»»
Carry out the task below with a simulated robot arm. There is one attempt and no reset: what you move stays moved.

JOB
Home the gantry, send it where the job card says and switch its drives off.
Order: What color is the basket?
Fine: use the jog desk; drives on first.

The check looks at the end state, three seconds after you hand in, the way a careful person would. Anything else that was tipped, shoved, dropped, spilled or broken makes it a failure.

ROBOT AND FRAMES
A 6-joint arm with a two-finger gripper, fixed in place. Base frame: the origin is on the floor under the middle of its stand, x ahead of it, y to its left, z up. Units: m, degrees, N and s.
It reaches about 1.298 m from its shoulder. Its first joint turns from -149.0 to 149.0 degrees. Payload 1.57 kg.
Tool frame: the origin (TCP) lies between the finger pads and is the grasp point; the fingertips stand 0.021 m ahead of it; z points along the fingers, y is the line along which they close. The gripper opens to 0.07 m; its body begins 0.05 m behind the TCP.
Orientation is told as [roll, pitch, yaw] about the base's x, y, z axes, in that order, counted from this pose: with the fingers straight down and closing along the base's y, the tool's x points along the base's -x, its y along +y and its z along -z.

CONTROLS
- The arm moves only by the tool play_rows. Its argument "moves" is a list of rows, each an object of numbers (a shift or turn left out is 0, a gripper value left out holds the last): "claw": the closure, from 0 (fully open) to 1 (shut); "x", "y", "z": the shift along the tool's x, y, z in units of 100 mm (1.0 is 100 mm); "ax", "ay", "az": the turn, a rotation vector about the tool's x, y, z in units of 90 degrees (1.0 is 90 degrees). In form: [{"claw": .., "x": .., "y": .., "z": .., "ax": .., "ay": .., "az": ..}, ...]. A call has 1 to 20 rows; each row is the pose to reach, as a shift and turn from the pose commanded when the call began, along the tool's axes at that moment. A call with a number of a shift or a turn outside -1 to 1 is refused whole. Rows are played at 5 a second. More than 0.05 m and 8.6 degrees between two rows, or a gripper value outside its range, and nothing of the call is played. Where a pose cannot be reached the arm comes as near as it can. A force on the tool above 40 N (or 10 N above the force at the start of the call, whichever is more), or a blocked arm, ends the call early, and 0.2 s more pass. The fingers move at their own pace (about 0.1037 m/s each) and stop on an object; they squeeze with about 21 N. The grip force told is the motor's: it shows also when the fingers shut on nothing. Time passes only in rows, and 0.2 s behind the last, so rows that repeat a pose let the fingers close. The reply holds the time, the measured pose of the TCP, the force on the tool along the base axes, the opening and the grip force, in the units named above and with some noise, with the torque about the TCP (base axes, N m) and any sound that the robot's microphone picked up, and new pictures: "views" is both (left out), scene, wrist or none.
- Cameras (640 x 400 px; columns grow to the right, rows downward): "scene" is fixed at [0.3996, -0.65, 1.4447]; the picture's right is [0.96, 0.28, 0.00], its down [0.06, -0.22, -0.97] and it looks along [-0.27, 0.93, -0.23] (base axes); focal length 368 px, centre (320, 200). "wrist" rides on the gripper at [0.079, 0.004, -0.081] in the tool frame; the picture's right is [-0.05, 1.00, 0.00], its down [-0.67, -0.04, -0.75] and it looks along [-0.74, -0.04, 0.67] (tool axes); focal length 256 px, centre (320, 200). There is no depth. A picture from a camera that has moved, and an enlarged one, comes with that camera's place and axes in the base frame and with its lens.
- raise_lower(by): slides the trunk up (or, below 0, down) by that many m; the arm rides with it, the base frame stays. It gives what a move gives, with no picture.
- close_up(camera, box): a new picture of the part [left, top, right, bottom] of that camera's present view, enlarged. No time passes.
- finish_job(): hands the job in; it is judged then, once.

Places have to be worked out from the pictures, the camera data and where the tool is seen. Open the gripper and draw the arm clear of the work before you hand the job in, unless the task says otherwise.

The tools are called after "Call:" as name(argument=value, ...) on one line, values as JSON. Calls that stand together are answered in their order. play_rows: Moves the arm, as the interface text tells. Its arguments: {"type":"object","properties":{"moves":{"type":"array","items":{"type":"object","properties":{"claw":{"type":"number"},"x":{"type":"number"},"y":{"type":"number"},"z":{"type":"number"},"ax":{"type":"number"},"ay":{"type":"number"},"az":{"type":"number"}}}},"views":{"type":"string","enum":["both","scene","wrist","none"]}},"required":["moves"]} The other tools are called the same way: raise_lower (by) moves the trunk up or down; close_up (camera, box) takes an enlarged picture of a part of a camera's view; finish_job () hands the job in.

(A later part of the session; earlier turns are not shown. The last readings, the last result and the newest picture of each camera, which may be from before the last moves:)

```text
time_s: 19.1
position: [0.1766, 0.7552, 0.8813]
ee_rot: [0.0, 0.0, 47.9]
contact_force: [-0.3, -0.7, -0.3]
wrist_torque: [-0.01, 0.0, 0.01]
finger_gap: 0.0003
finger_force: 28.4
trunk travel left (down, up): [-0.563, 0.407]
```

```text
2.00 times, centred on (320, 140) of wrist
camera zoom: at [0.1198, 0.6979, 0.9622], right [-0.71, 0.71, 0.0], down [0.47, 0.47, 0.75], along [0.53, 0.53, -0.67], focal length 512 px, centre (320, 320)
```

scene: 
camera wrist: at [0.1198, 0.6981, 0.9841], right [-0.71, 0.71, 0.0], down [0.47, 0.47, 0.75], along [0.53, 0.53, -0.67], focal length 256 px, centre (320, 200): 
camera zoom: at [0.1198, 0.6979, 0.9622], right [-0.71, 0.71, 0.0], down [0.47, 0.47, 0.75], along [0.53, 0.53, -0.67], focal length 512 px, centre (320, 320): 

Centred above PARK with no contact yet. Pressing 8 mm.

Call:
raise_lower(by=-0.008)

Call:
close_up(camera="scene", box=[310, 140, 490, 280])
««
GIVEN TASK. Output all of the material exactly as written.

WRITTEN REPLY.
Carry out the task below with a simulated robot arm. There is one attempt and no reset: what you move stays moved.

JOB
Home the gantry, send it where the job card says and switch its drives off.
Order: What color is the basket?
Fine: use the jog desk; drives on first.

The check looks at the end state, three seconds after you hand in, the way a careful person would. Anything else that was tipped, shoved, dropped, spilled or broken makes it a failure.

ROBOT AND FRAMES
A 6-joint arm with a two-finger gripper, fixed in place. Base frame: the origin is on the floor under the middle of its stand, x ahead of it, y to its left, z up. Units: m, degrees, N and s.
It reaches about 1.298 m from its shoulder. Its first joint turns from -149.0 to 149.0 degrees. Payload 1.57 kg.
Tool frame: the origin (TCP) lies between the finger pads and is the grasp point; the fingertips stand 0.021 m ahead of it; z points along the fingers, y is the line along which they close. The gripper opens to 0.07 m; its body begins 0.05 m behind the TCP.
Orientation is told as [roll, pitch, yaw] about the base's x, y, z axes, in that order, counted from this pose: with the fingers straight down and closing along the base's y, the tool's x points along the base's -x, its y along +y and its z along -z.

CONTROLS
- The arm moves only by the tool play_rows. Its argument "moves" is a list of rows, each an object of numbers (a shift or turn left out is 0, a gripper value left out holds the last): "claw": the closure, from 0 (fully open) to 1 (shut); "x", "y", "z": the shift along the tool's x, y, z in units of 100 mm (1.0 is 100 mm); "ax", "ay", "az": the turn, a rotation vector about the tool's x, y, z in units of 90 degrees (1.0 is 90 degrees). In form: [{"claw": .., "x": .., "y": .., "z": .., "ax": .., "ay": .., "az": ..}, ...]. A call has 1 to 20 rows; each row is the pose to reach, as a shift and turn from the pose commanded when the call began, along the tool's axes at that moment. A call with a number of a shift or a turn outside -1 to 1 is refused whole. Rows are played at 5 a second. More than 0.05 m and 8.6 degrees between two rows, or a gripper value outside its range, and nothing of the call is played. Where a pose cannot be reached the arm comes as near as it can. A force on the tool above 40 N (or 10 N above the force at the start of the call, whichever is more), or a blocked arm, ends the call early, and 0.2 s more pass. The fingers move at their own pace (about 0.1037 m/s each) and stop on an object; they squeeze with about 21 N. The grip force told is the motor's: it shows also when the fingers shut on nothing. Time passes only in rows, and 0.2 s behind the last, so rows that repeat a pose let the fingers close. The reply holds the time, the measured pose of the TCP, the force on the tool along the base axes, the opening and the grip force, in the units named above and with some noise, with the torque about the TCP (base axes, N m) and any sound that the robot's microphone picked up, and new pictures: "views" is both (left out), scene, wrist or none.
- Cameras (640 x 400 px; columns grow to the right, rows downward): "scene" is fixed at [0.3996, -0.65, 1.4447]; the picture's right is [0.96, 0.28, 0.00], its down [0.06, -0.22, -0.97] and it looks along [-0.27, 0.93, -0.23] (base axes); focal length 368 px, centre (320, 200). "wrist" rides on the gripper at [0.079, 0.004, -0.081] in the tool frame; the picture's right is [-0.05, 1.00, 0.00], its down [-0.67, -0.04, -0.75] and it looks along [-0.74, -0.04, 0.67] (tool axes); focal length 256 px, centre (320, 200). There is no depth. A picture from a camera that has moved, and an enlarged one, comes with that camera's place and axes in the base frame and with its lens.
- raise_lower(by): slides the trunk up (or, below 0, down) by that many m; the arm rides with it, the base frame stays. It gives what a move gives, with no picture.
- close_up(camera, box): a new picture of the part [left, top, right, bottom] of that camera's present view, enlarged. No time passes.
- finish_job(): hands the job in; it is judged then, once.

Places have to be worked out from the pictures, the camera data and where the tool is seen. Open the gripper and draw the arm clear of the work before you hand the job in, unless the task says otherwise.

The tools are called after "Call:" as name(argument=value, ...) on one line, values as JSON. Calls that stand together are answered in their order. play_rows: Moves the arm, as the interface text tells. Its arguments: {"type":"object","properties":{"moves":{"type":"array","items":{"type":"object","properties":{"claw":{"type":"number"},"x":{"type":"number"},"y":{"type":"number"},"z":{"type":"number"},"ax":{"type":"number"},"ay":{"type":"number"},"az":{"type":"number"}}}},"views":{"type":"string","enum":["both","scene","wrist","none"]}},"required":["moves"]} The other tools are called the same way: raise_lower (by) moves the trunk up or down; close_up (camera, box) takes an enlarged picture of a part of a camera's view; finish_job () hands the job in.

(A later part of the session; earlier turns are not shown. The last readings, the last result and the newest picture of each camera, which may be from before the last moves:)

```text
time_s: 19.1
position: [0.1766, 0.7552, 0.8813]
ee_rot: [0.0, 0.0, 47.9]
contact_force: [-0.3, -0.7, -0.3]
wrist_torque: [-0.01, 0.0, 0.01]
finger_gap: 0.0003
finger_force: 28.4
trunk travel left (down, up): [-0.563, 0.407]
```

```text
2.00 times, centred on (320, 140) of wrist
camera zoom: at [0.1198, 0.6979, 0.9622], right [-0.71, 0.71, 0.0], down [0.47, 0.47, 0.75], along [0.53, 0.53, -0.67], focal length 512 px, centre (320, 320)
```

scene: 
camera wrist: at [0.1198, 0.6981, 0.9841], right [-0.71, 0.71, 0.0], down [0.47, 0.47, 0.75], along [0.53, 0.53, -0.67], focal length 256 px, centre (320, 200): 
camera zoom: at [0.1198, 0.6979, 0.9622], right [-0.71, 0.71, 0.0], down [0.47, 0.47, 0.75], along [0.53, 0.53, -0.67], focal length 512 px, centre (320, 320): 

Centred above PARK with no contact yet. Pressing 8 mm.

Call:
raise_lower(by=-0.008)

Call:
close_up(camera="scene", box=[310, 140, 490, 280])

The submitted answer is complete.